#### PASSAGE GIVEN

The next track, ‘On The Waves Of Sky River’, also begins with guitar and a dinky little synth line. It’s just so perfect. Very prog! This album is just blowing my mind. It makes me want to sit next to a reel-to-reel running this album, or a transistor radio on a warm Autumn night with a cup of tea and just listen to this, over and over, and maybe some electronic hums.
‘5th Day’ is utterly gorgeous. The beginning’s got a feel to it that reminds me of Robert Rental & Thomas Leer’s Interferon. It’s like… are these synths or organs? They’re kind of occupying that fuzzy ground between that some early synths tended to be stuck in. Then there’s the acoustic guitar and synthesizer-flute accompaniment afterward, it just makes you want to cry it’s so beautiful and melodically perfect.
‘Short Bus Window Blues’ has that total prog sound, guitars (both acoustic and electric this time) sing a duet together. There’s something about this that I find reminiscent of Vincent Gallo’s album When.
Oh!.. and then there’s the titular track, ‘Astronaut Depression’… it tugs the heartstrings. More acoustic guitar, synth shimmers, chime sparkle. Some chippy arpeggiations toward the end. Pure magic!
After that we get the lovely ‘Return To Forever Pt 0’, which utilizes a light phaser. It feels like the bass guitar and sweet e-piano are warping in and out.
The next track, ‘Bagpipes’… had no bagpipes in it, but that’s ok. Maybe that was the point. It certainly didn’t even need the bagpipes, I was not disappointed. It’s got very nice vocals, acoustic guitar and a bit of bass later. The melodies and arrangements are very nice.

########
#### SUPPLIED DATA

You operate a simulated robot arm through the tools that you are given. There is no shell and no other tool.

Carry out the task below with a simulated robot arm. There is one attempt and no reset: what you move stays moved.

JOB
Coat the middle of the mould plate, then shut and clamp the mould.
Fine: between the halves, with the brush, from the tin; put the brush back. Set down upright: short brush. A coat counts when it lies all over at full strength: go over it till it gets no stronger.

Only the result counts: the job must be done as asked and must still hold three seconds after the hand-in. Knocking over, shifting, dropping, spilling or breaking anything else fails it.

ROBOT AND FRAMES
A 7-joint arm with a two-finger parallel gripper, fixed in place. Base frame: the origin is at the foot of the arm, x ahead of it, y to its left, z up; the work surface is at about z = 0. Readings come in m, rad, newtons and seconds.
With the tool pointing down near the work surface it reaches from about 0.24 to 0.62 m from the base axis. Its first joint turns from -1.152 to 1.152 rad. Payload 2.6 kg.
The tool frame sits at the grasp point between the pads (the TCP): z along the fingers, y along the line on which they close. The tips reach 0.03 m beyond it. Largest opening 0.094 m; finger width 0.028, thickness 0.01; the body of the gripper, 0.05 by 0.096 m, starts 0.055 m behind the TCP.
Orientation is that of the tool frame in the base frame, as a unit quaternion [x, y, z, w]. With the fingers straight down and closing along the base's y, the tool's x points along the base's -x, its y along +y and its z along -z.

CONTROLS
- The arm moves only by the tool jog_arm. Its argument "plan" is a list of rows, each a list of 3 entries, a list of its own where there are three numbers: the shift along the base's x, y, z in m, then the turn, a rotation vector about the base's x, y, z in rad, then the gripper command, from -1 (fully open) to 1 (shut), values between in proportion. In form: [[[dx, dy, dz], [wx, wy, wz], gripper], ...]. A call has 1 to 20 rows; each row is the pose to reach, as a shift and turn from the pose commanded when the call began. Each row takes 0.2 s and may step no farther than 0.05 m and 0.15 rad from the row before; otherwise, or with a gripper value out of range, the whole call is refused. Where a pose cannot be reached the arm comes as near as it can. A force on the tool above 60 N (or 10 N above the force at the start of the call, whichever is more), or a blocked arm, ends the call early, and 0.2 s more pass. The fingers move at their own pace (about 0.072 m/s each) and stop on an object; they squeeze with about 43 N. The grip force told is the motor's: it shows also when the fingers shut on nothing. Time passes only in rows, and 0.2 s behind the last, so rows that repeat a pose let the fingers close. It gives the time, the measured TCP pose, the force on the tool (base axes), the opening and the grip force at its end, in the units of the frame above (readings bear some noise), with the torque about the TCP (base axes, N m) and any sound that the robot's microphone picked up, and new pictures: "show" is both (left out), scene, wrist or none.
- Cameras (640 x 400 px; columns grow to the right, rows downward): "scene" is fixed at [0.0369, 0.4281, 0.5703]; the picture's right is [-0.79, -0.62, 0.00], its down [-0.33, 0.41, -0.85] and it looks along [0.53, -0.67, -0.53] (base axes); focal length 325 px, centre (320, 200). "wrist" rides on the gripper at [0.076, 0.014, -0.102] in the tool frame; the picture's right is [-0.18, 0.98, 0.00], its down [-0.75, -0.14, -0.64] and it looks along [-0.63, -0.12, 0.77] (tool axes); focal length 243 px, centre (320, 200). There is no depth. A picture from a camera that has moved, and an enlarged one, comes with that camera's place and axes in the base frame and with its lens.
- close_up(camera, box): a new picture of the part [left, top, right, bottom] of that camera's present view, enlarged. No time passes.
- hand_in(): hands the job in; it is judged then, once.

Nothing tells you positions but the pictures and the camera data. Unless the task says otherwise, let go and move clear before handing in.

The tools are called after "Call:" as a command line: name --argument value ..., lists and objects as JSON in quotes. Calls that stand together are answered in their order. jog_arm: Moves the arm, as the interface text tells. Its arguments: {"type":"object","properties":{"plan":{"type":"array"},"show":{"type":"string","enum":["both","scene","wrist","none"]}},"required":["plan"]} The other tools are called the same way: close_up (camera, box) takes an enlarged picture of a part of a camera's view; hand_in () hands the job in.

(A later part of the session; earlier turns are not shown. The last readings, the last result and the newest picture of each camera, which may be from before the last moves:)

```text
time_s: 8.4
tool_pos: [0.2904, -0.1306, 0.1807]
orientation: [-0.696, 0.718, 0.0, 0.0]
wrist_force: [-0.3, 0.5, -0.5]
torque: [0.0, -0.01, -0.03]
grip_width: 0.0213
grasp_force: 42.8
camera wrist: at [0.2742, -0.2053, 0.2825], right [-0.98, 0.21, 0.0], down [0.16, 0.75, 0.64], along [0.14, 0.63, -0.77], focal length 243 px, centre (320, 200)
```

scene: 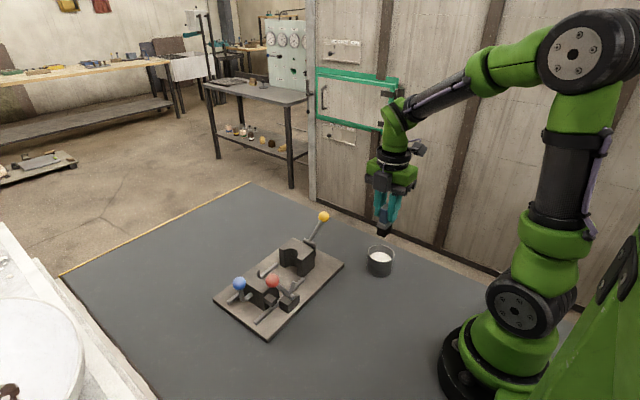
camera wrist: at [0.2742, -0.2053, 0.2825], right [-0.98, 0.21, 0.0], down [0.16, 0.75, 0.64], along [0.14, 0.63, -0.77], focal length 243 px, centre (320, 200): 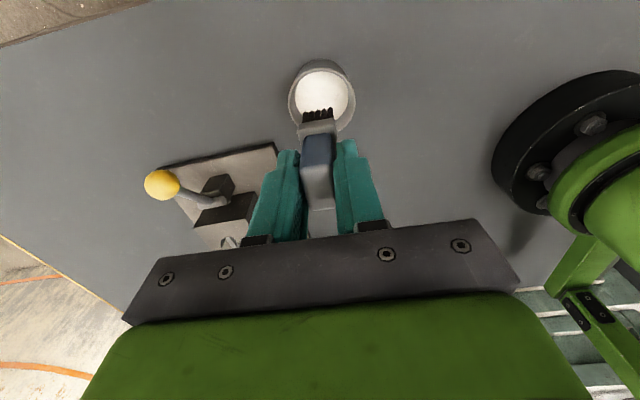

########

* _GOAL OF THE EXERCISE_
Return the passage given unchanged, from "The next track, ‘On" to its end.

* _FINISHED ANSWER_
The next track, ‘On The Waves Of Sky River’, also begins with guitar and a dinky little synth line. It’s just so perfect. Very prog! This album is just blowing my mind. It makes me want to sit next to a reel-to-reel running this album, or a transistor radio on a warm Autumn night with a cup of tea and just listen to this, over and over, and maybe some electronic hums.
‘5th Day’ is utterly gorgeous. The beginning’s got a feel to it that reminds me of Robert Rental & Thomas Leer’s Interferon. It’s like… are these synths or organs? They’re kind of occupying that fuzzy ground between that some early synths tended to be stuck in. Then there’s the acoustic guitar and synthesizer-flute accompaniment afterward, it just makes you want to cry it’s so beautiful and melodically perfect.
‘Short Bus Window Blues’ has that total prog sound, guitars (both acoustic and electric this time) sing a duet together. There’s something about this that I find reminiscent of Vincent Gallo’s album When.
Oh!.. and then there’s the titular track, ‘Astronaut Depression’… it tugs the heartstrings. More acoustic guitar, synth shimmers, chime sparkle. Some chippy arpeggiations toward the end. Pure magic!
After that we get the lovely ‘Return To Forever Pt 0’, which utilizes a light phaser. It feels like the bass guitar and sweet e-piano are warping in and out.
The next track, ‘Bagpipes’… had no bagpipes in it, but that’s ok. Maybe that was the point. It certainly didn’t even need the bagpipes, I was not disappointed. It’s got very nice vocals, acoustic guitar and a bit of bass later. The melodies and arrangements are very nice.